Part assembly is an important goal of part manipulation. Among other techniques, programmable force fields have been introduced for part manipulation. Many different force fields have been proposed to manipulate a part, such as the squeeze and the elliptical fields. For part assembly, more than one part needs to be manipulated. This can create problems since there can be interactions between the parts such as impact and friction. With technology developing, certain fields can be implemented in the micro-scale with MEMS actuator arrays and in the macro-scale with arrays of directed air jets or small motors. Modern technology is beginning to provide the means to control the magnitude and frequency of each actuator of the implemented force field. Thus dynamic and localized force fields can be used for part manipulation.

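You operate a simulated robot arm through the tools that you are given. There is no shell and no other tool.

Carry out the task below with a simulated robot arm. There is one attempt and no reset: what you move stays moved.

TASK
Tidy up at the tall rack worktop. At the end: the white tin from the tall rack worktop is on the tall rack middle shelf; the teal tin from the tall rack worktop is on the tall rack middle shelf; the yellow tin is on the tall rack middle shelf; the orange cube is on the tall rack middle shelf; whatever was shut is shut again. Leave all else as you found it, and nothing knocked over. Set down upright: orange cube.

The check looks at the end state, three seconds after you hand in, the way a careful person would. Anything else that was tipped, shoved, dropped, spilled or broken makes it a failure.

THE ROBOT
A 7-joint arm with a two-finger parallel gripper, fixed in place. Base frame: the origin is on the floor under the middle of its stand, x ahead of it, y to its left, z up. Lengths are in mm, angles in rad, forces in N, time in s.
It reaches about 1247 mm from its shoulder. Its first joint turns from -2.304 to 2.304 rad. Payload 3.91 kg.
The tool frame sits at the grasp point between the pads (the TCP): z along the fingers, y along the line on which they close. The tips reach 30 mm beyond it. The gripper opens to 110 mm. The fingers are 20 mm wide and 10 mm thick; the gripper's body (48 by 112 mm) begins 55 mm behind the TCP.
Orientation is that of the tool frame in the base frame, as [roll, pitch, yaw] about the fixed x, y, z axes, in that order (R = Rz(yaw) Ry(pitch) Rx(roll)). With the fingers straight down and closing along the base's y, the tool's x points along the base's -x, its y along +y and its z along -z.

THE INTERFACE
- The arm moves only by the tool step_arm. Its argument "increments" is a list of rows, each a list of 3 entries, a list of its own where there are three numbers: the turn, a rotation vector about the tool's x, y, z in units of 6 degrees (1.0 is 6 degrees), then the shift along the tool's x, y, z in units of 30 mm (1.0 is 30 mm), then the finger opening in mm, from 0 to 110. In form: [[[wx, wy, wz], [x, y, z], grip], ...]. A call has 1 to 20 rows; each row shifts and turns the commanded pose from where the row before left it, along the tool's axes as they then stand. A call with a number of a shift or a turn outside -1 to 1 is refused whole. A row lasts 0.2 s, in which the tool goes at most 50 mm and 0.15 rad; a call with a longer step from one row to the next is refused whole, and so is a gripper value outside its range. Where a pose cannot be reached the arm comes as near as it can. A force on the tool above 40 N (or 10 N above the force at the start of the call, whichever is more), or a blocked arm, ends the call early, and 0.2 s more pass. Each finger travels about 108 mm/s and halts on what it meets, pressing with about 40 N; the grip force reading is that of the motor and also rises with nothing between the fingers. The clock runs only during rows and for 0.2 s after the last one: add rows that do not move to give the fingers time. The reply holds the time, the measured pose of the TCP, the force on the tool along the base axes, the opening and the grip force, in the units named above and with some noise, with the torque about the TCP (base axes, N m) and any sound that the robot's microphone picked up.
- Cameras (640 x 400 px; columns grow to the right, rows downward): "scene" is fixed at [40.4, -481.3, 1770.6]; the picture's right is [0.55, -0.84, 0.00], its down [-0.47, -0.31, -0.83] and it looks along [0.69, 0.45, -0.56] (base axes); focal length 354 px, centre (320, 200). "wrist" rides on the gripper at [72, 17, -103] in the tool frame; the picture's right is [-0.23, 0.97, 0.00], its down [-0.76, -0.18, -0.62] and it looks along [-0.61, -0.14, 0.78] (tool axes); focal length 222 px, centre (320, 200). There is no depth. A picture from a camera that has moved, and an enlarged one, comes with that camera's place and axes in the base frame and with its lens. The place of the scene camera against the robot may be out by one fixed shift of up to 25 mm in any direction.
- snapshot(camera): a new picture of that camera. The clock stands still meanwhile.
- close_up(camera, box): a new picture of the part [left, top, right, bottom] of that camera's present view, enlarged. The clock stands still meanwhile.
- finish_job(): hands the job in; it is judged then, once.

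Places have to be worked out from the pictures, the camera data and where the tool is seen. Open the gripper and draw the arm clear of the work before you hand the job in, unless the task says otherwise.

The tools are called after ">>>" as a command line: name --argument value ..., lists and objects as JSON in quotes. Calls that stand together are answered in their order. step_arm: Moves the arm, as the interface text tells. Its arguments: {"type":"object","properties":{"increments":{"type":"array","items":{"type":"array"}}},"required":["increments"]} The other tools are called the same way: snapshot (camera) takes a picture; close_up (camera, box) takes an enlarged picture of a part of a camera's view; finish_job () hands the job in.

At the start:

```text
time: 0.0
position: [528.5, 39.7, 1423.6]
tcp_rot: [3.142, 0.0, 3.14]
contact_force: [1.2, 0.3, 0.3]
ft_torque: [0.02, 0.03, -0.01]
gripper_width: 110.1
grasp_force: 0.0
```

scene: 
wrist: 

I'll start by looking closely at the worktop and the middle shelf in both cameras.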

This thesis presents a novel strategy for assembling two parts with a sequence of static and dynamic programmable force fields. The strategy involves some initial sensing. The choices of the force fields are discussed extensively. Uncertainties occurring in the motion of the parts are taken into account to make the proposed strategy more robust. This process does not make any assumption about the shape of the assembled parts, thus any pair of parts can be assembled by our strategy. We have implemented two simulators: one mimics the motion of a part under a static force field and the other mimics the part assembly process using static and dynamic force fields.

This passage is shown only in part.